Data to process:
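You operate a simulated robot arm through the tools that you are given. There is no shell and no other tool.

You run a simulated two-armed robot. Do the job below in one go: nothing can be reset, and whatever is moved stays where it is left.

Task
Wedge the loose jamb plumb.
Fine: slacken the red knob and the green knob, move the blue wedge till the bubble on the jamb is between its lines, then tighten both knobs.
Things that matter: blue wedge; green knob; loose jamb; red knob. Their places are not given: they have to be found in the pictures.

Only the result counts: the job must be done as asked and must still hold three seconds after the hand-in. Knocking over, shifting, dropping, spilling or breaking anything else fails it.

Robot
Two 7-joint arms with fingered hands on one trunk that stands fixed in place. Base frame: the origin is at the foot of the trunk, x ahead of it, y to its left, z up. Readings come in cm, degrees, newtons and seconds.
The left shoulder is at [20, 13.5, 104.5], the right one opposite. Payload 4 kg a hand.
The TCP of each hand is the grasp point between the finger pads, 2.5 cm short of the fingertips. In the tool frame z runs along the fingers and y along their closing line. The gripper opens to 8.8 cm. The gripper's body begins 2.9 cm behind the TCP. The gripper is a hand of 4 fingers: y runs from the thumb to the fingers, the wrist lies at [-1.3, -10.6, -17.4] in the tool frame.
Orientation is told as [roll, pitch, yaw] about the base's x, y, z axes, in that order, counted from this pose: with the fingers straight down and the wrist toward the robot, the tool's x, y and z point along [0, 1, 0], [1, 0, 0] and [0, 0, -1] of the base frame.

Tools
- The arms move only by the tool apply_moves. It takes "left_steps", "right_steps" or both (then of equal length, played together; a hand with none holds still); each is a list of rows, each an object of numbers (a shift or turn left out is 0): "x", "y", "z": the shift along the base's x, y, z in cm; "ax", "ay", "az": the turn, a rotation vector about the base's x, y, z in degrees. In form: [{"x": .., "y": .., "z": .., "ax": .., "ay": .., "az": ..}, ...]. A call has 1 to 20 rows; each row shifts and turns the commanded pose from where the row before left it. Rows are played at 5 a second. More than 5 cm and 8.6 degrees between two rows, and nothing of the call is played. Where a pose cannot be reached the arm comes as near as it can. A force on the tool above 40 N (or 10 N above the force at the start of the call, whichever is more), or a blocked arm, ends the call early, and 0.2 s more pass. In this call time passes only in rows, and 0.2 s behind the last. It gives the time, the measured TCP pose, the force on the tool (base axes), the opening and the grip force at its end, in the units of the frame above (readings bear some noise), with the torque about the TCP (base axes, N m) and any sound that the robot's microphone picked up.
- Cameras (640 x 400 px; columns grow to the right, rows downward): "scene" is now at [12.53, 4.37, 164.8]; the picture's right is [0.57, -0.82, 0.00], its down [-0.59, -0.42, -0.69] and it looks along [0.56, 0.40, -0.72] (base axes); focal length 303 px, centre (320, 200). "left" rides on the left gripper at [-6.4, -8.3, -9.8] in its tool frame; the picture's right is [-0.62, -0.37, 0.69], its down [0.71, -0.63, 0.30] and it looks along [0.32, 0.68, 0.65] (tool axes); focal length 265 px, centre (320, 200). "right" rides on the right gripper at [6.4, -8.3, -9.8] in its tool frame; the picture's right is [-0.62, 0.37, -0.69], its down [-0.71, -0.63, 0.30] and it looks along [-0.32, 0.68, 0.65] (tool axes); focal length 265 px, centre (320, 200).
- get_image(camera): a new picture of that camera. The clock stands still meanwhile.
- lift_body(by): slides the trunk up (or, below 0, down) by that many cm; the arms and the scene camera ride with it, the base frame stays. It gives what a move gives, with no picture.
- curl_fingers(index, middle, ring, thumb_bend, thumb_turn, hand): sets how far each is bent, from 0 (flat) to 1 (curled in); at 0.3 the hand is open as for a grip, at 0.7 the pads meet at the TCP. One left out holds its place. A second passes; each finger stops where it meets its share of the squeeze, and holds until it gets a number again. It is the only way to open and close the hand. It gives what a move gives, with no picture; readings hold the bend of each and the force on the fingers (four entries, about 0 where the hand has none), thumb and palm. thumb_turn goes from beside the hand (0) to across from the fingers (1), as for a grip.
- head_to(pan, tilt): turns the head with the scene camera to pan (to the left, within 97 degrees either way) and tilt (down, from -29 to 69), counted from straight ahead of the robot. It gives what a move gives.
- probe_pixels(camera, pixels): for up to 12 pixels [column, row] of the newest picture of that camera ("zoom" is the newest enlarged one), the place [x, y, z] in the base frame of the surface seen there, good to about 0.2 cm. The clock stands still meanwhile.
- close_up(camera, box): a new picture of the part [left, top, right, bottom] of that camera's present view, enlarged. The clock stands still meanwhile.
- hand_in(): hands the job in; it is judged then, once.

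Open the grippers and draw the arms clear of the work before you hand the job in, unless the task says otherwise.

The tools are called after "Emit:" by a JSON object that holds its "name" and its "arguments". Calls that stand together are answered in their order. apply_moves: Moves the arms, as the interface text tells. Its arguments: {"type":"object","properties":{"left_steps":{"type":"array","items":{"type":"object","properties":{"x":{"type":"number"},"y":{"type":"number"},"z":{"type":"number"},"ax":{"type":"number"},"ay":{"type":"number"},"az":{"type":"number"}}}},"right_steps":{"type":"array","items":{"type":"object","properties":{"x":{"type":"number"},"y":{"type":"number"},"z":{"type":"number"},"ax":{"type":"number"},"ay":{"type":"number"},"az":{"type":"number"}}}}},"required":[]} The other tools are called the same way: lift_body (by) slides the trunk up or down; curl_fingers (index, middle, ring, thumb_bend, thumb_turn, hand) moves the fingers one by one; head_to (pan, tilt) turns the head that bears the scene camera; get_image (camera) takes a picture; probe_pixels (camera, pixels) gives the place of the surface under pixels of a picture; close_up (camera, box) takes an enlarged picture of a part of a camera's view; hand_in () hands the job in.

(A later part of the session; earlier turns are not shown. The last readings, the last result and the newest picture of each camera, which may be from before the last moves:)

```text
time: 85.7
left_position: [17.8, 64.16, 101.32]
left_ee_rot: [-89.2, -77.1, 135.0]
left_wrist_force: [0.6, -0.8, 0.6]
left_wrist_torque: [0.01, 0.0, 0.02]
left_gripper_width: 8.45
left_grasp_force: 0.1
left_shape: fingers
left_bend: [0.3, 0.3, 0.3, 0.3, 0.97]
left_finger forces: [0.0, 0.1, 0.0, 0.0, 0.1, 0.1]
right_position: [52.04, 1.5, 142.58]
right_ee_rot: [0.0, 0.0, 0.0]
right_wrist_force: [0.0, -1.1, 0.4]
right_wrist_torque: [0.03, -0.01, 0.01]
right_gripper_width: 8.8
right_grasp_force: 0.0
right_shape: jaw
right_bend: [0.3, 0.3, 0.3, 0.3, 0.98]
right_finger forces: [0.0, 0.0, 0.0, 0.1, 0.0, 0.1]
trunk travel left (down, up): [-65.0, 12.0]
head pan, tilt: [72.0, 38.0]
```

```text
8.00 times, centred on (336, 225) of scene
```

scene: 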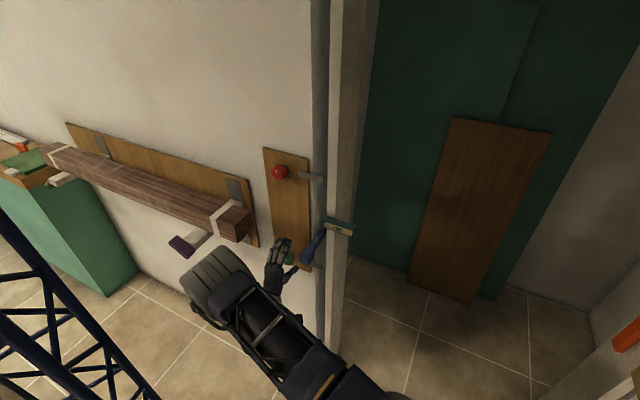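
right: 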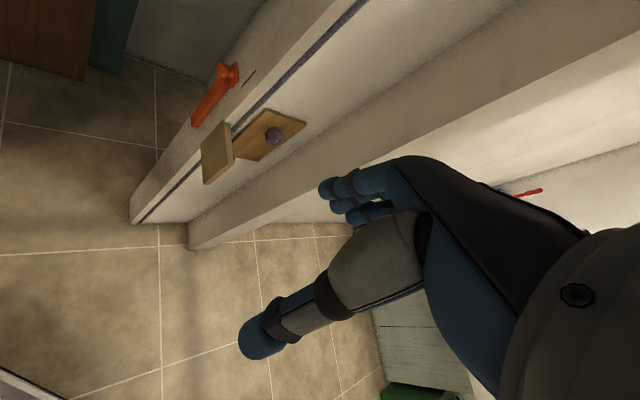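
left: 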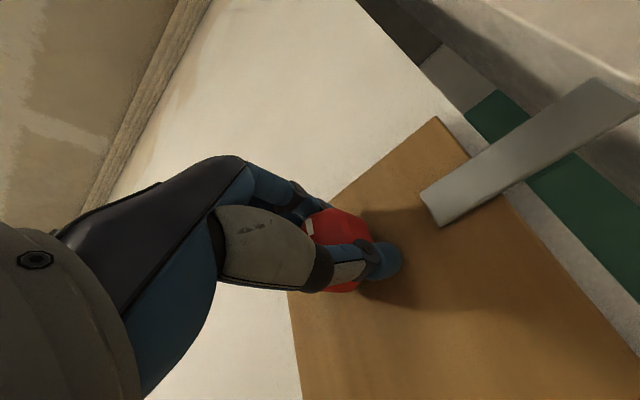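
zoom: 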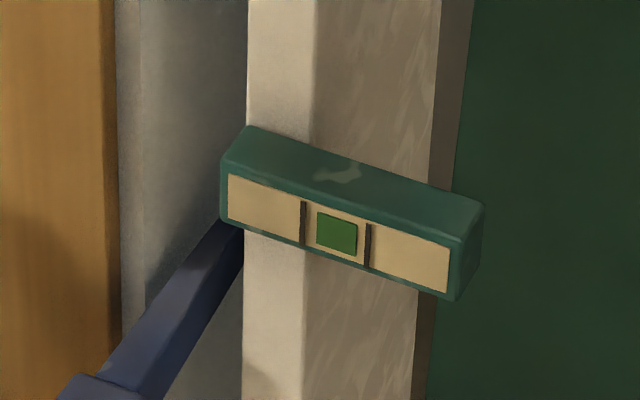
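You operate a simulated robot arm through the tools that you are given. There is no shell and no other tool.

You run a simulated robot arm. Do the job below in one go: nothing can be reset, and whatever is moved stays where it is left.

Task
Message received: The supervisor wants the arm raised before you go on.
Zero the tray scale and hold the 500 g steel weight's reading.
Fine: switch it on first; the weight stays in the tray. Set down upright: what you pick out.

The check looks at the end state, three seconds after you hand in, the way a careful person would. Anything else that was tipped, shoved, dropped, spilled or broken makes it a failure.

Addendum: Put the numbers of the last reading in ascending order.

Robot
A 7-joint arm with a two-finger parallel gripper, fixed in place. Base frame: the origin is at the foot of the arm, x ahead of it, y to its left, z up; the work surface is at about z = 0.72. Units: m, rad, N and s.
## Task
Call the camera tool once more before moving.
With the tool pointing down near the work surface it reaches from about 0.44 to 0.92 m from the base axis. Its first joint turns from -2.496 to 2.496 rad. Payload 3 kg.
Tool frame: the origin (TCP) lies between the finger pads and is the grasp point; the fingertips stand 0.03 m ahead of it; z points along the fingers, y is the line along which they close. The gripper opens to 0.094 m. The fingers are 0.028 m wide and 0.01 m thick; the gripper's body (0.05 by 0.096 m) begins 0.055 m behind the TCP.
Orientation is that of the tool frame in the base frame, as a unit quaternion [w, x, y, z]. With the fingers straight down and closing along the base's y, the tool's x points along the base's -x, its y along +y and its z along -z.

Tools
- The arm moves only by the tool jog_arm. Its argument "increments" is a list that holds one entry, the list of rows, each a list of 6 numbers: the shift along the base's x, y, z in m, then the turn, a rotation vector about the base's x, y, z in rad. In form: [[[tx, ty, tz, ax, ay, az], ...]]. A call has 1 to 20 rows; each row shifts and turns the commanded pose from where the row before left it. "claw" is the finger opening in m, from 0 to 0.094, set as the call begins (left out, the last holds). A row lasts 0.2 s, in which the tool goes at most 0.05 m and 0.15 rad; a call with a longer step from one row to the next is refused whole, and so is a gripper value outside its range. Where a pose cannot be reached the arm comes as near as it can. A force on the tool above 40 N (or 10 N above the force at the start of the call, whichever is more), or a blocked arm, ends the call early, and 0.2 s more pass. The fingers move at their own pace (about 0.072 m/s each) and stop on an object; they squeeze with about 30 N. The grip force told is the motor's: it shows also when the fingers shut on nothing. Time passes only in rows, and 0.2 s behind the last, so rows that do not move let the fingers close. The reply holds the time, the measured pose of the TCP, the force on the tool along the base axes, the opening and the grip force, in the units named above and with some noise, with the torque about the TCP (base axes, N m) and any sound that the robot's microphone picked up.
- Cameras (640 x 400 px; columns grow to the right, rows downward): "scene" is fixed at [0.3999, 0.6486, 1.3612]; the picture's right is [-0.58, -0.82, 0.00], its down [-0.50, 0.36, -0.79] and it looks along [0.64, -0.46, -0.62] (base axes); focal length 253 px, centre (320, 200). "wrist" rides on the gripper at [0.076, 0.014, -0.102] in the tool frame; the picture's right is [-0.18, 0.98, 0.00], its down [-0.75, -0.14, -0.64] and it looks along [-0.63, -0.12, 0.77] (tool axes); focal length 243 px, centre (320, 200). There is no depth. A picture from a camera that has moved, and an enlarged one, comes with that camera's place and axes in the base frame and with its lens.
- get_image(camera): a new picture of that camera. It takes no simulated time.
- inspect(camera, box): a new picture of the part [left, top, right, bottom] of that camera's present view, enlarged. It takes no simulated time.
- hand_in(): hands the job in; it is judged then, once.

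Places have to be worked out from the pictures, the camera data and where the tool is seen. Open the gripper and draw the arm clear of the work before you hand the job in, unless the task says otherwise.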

What the task asks: Copy each line above containing the string "clear".

Completed task:
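Open the grippers and draw the arms clear of the work before you hand the job in, unless the task says otherwise.
Places have to be worked out from the pictures, the camera data and where the tool is seen. Open the gripper and draw the arm clear of the work before you hand the job in, unless the task says otherwise.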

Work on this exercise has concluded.